____ PROVIDED DATA
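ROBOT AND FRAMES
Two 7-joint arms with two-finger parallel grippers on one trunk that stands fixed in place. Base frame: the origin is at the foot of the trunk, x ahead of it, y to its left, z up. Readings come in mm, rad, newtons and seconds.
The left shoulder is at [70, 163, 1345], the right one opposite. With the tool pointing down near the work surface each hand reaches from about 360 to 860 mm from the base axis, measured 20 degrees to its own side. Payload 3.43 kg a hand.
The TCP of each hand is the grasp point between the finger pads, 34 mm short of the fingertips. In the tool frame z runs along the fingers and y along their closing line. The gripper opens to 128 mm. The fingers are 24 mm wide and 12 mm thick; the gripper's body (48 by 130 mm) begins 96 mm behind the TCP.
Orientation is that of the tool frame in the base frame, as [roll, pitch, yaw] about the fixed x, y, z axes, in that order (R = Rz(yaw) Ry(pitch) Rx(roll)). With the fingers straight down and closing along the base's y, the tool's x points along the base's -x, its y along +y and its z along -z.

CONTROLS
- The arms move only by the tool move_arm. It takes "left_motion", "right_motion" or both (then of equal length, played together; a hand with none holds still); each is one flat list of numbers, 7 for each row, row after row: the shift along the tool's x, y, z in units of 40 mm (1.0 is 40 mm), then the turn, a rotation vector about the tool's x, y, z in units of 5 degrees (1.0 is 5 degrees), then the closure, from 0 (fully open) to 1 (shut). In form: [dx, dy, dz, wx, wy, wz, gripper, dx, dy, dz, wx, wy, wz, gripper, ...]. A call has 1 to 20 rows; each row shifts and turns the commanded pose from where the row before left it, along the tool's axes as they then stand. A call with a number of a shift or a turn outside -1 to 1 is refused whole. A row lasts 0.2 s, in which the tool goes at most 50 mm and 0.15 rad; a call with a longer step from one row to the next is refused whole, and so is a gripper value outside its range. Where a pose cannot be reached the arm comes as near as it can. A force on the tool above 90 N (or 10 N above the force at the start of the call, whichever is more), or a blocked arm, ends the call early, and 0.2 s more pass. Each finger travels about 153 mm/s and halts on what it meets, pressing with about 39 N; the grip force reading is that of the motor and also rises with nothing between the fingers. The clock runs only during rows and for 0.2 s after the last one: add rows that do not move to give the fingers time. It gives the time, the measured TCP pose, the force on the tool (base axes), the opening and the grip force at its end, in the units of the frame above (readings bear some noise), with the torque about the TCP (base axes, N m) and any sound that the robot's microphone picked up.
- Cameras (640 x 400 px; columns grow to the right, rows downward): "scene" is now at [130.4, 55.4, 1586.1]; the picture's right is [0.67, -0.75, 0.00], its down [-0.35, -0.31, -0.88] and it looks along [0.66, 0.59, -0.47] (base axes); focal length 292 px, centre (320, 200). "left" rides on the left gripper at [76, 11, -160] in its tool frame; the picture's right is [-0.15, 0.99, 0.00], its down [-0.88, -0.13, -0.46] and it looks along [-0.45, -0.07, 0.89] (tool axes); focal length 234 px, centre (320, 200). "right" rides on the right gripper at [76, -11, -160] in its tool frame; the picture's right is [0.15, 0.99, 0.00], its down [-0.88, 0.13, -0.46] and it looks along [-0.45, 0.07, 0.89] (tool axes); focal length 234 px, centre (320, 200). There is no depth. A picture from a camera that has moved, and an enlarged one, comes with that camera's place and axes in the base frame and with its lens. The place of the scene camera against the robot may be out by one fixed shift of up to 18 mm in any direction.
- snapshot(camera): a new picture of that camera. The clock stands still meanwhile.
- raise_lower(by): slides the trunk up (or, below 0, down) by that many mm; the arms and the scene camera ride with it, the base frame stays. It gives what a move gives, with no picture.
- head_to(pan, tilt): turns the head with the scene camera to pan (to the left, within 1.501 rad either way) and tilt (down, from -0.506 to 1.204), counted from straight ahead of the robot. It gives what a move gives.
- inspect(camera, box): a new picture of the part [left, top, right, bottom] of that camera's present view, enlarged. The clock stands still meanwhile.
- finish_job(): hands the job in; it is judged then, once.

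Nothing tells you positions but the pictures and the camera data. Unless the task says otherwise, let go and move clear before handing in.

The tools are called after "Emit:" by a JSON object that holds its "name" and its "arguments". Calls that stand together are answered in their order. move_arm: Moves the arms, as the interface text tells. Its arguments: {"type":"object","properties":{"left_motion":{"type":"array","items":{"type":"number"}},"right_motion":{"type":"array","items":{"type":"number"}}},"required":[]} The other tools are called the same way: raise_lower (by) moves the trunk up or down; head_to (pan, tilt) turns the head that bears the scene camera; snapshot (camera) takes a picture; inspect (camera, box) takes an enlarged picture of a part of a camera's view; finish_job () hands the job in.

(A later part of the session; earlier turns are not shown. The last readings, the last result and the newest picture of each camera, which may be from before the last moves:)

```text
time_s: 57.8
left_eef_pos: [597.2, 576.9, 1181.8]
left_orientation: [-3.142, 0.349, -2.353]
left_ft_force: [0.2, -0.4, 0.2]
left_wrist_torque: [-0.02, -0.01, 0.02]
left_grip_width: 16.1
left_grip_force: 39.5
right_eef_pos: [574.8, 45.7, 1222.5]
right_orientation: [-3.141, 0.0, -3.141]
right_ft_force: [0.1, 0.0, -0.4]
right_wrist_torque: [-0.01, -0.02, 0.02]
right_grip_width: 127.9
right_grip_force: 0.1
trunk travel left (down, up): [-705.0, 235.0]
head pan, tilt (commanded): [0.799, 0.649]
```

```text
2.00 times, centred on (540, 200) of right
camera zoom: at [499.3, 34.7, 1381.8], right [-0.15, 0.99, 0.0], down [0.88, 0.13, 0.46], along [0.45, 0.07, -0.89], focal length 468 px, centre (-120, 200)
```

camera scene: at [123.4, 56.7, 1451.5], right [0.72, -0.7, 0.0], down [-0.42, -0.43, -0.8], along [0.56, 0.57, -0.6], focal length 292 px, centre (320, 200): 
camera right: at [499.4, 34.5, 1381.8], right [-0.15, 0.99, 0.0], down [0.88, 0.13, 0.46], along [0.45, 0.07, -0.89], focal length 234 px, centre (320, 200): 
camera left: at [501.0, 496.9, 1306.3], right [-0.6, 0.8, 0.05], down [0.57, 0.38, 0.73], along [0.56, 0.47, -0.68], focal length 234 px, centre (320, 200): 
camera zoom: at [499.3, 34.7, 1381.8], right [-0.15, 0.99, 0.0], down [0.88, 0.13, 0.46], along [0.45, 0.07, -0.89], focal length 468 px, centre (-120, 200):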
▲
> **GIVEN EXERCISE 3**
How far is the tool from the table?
________
> **GIVEN EXERCISE 1**
Retype the section of the source document that opens with "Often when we" and closes with "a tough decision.".
> **GIVEN EXERCISE 2**
Take up the source document again after its last words.
____ SOURCE DOCUMENT
Often when we talk about safety and traveling overseas, the issue of drinking pops up pretty quickly. In many countries, the drinking age is 18, so it’s important to set up boundaries for yourself before you leave, rather than wait until you’re faced with a tough decision.
If you choose to sign on with a program, it’s likely that you’ll also be required to abide by a strict set of rules. For example, Carpe Diem has a contract in place that every gapper is required to sign at the start of their experience. In it, gappers agree to refrain from alcohol, drugs, and risky or harmful behaviors. They also agree to challenge themselves, treat others with respect, and abide by all group decisions. “We call our rules the Sacred Six, and we are very serious about them,” says Drew Edwards, Carpe’s Executive Director. “We absolutely mean what we say, and every single year we send students home for violating the policies.”
The programs that restrict alcohol in-country aren’t doing so to limit your fun. According to the government, preventable injuries are the leading cause of death and disability in travelers in general, and alcohol increases the likelihood of an accident. “Drinking is easily one of the most dangerous preventable situations students can put themselves in while abroad, and it’s an added liability that we're unwilling to take on,” says Edwards. “From a sheer safety perspective, we are incredibly serious about that.”
Rebecca Cruze was in a program that didn’t allow partying, something her mom was insistent on before they signed up. “There are a lot of people who go to Thailand to party,” says her mom, Shelly. “Rebecca said there was a lot of opportunity to drink if she wanted to, but she knew the program directors were very serious about enforcing the zero-tolerance policy.”
________
> **RESPONSE 1**
Often when we talk about safety and traveling overseas, the issue of drinking pops up pretty quickly. In many countries, the drinking age is 18, so it’s important to set up boundaries for yourself before you leave, rather than wait until you’re faced with a tough decision.

> **RESPONSE 2**
No partying was also a test for Rebecca to see if she could stay true to herself, remain focused, and be there for the right reasons. “She was very proud of what she accomplished on the trip as far as learning more about herself and building confidence. She feels very empowered,” says Shelly.
For students who chose to do self-directed gap years, drinking was a personal decision, often based on where they were traveling. When Lucy and Sophie journeyed through India and Nepal alone in the spring of 2015, they consciously made a choice not to drink. “In terms of being smart, we just thought it wasn’t worth it,” Lucy says.
Many gappers find that removing drinking from the equation was constructive in ways they didn’t consider beforehand. Instead of blurring or dulling the interactions, not drinking allowed them to be fully present, to reflect, and to explore more safely.
Drinking Responsibly On A Gap Year
However, let’s say you’re on an independent gap year in a country where you’re legally able to drink, and you’d like to partake. It’s unrealistic to think that every student on a gap year will remain sober, but it’s also important to recognize that drinking while traveling poses different dangers than drinking in the US. The basics remain the same: never drink so much as to be out of control or disoriented, don’t get behind the wheel of a car or motorcycle, and don’t leave your drinks unattended—even for a moment.
It's even more important to be extra vigilant and aware when you're abroad, so please, please, please take extra care to stay safe. For more tips, the website Safe Gap Year has some general rules for gappers who plan to drink while overseas.
The Rule On Drug Use
In circumstances of drugs, there’s one rule: just say no while you’re traveling. Aside from the fact that you never know if what you’re buying is actually what you think it is, in many countries, drug laws are incredibly strict and police target young, unsuspecting travelers.
"In many countries the punishment for drug possession can be considerable; the sentences for drug dealing (the quantity of drugs required for a charge of dealing can be very small) range from long prison terms to the death penalty,” says Safe Gap Year’s website.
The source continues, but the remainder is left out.